Power over Ethernet (PoE) has been embraced by the video surveillance industry as a solution to an age-old problem: complicated cabling. For instance, a basic, traditional fixed-view security camera requires two cables: one for power (10W to 15W from a 24V AC or 12V DC), and a separate, coax cable for the video signal. With PoE, a single Ethernet cable carries both video data and power. Everything is simplified. Right?
Not quite. To meet compatibility with existing systems, camera manufacturers must produce PoE-enabled cameras that are also compatible with legacy power sources—they must accept PoE 37V to 57V DC from an RJ-45 jack or 24V AC, +12V DC, or –12V DC from an auxiliary power connector.
The Old Way Loses Power
Figure 1 shows the power architecture used by many PoE camera manufacturers to solve this problem. A full-bridge diode rectifier after the auxiliary (old-school) input produces positive DC power from either 24V AC, +12V DC or –12V DC. The resulting DC power and the PoE inputs are diode-ORed with the winning supply fed to a wide input voltage isolated switching power supply, which in turn powers the camera electronics.
This power architecture presents a few challenges. When the camera is powered from the auxiliary input, three diodes (circled in Figure 1) fall into the power path. In addition to the inefficiency of this design and possible heat problems from the power dissipated by the diodes, the three diodes lead to a significant voltage drop at the input to the switching power supply. With a 10W to 15W camera, these challenges are easily surmountable, but the latest security cameras have doubled this power consumption. Features like pan/ tilt/zoom (PTZ) and camera lens heaters for outdoor operation have made this power architecture unsuitable for this new wave of cameras.
To illustrate the architecture’s deficiencies, consider a 26W camera. For a 12V DC auxiliary input (assumed to actually be 9V DC due to use of unregulated wall warts/ AC adapters) and three 0.5V drop Schottky diodes, the input voltage of the switching power supply is 7.5V (9V – 3 • 0.5V). The input current for this camera is approximately 3.5A (26W/7.5V). The resultant power dissipation of the three Schottky diodes in the power path is 5.2W (3.5A • 3 • 0.5V). This power dissipation leads to higher temperature within the camera, which is difficult, time consuming and expensive to mitigate.

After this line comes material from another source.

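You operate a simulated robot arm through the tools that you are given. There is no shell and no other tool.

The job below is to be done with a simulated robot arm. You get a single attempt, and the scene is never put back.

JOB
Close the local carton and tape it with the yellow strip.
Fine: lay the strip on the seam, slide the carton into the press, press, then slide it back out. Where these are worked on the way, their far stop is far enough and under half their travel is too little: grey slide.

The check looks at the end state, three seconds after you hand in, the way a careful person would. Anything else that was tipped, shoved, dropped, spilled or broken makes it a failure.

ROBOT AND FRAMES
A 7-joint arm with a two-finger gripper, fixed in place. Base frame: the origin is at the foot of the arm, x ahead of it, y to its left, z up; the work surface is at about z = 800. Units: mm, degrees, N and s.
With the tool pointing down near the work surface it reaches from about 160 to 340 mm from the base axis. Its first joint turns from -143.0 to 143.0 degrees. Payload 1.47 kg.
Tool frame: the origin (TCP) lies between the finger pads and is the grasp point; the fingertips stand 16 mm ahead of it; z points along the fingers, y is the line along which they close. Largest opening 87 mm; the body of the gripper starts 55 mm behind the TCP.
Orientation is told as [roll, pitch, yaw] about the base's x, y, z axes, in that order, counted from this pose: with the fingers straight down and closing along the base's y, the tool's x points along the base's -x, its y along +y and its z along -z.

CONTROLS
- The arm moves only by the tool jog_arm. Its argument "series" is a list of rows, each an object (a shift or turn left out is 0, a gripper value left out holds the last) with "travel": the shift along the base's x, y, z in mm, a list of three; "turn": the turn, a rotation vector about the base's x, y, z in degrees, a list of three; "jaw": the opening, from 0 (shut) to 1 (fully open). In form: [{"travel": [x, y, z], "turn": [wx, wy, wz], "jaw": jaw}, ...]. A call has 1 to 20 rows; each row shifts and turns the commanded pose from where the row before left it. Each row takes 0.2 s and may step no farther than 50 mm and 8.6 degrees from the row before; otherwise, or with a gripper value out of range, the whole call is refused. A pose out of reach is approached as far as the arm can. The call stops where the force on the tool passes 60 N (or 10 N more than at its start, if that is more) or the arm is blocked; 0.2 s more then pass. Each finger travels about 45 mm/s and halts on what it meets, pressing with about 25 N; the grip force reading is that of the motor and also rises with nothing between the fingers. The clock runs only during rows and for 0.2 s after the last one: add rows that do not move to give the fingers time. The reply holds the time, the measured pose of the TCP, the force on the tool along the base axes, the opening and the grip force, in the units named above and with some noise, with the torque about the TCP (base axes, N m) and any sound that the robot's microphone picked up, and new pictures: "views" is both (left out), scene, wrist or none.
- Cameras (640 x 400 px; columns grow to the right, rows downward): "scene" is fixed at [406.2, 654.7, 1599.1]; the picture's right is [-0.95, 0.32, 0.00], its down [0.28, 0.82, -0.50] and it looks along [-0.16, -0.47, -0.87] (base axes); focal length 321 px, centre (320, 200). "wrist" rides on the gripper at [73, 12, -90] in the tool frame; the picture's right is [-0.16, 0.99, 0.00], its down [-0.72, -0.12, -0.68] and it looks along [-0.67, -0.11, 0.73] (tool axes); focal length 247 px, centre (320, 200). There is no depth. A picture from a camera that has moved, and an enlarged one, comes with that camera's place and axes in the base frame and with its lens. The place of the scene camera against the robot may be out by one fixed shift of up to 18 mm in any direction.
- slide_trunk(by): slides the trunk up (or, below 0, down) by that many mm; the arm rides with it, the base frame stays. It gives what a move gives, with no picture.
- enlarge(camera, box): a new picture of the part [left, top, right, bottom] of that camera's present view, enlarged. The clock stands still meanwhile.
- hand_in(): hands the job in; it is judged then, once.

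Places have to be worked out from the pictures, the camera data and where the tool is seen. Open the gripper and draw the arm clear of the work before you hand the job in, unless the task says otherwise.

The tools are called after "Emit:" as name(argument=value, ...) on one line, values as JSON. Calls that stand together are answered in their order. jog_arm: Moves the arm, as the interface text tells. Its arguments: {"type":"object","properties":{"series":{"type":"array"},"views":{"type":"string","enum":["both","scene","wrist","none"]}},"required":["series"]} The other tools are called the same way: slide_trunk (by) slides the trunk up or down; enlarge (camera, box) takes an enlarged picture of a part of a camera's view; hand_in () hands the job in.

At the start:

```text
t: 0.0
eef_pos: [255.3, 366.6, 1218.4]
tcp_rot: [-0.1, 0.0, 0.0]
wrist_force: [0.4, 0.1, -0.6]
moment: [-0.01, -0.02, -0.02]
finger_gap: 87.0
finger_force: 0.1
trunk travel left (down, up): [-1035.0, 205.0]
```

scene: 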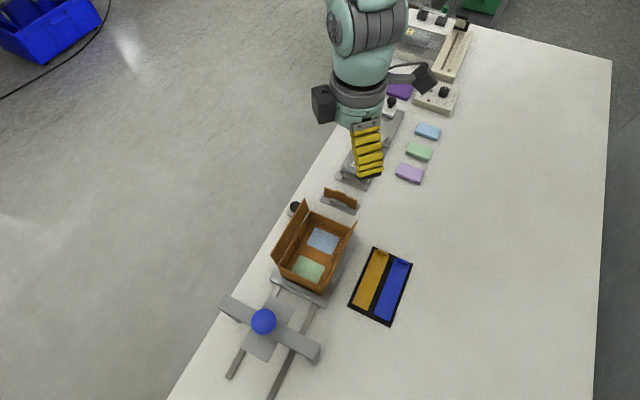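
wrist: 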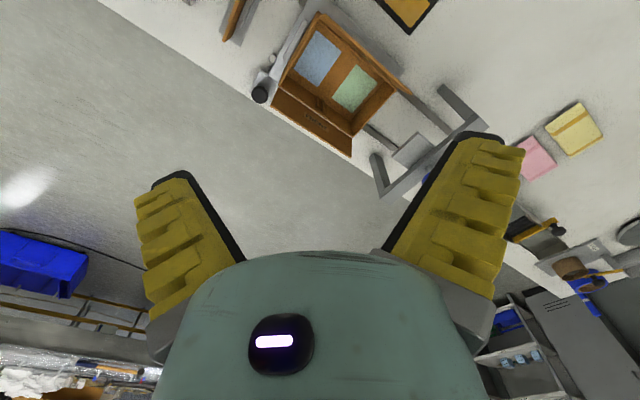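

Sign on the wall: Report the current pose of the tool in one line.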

Improve Performance with Ideal Diodes
Figure 2 shows a way to counter this shortcoming. Here, the two diodes of the full-bridge rectifier are replaced by ideal diodes, circled (black) in Figure 2. Ideal diodes are simply MOSFETs controlled to behave like regular diodes. The advantage of an ideal diode is that one can use MOSFETs with low channel resistance (RDS(ON)), thus reducing the forward voltage drop (IDS • RDS(ON)) to much less than a Schottky diode drop. The LT4320 ideal diode bridge controller enables the control of four MOSFETs in a full-bridge configuration. The third diode drop due to the diode-OR in Figure 1 is eliminated by the LT4275 LTPoE++/PoE+/PoE PD controller. Its topology allows the use of a few small-signal diodes, circled together (red) in Figure 2, for auxiliary input sensing. These diodes are not in the power path as in the traditional architecture, so they do not contribute any additional voltage drop or heat issues.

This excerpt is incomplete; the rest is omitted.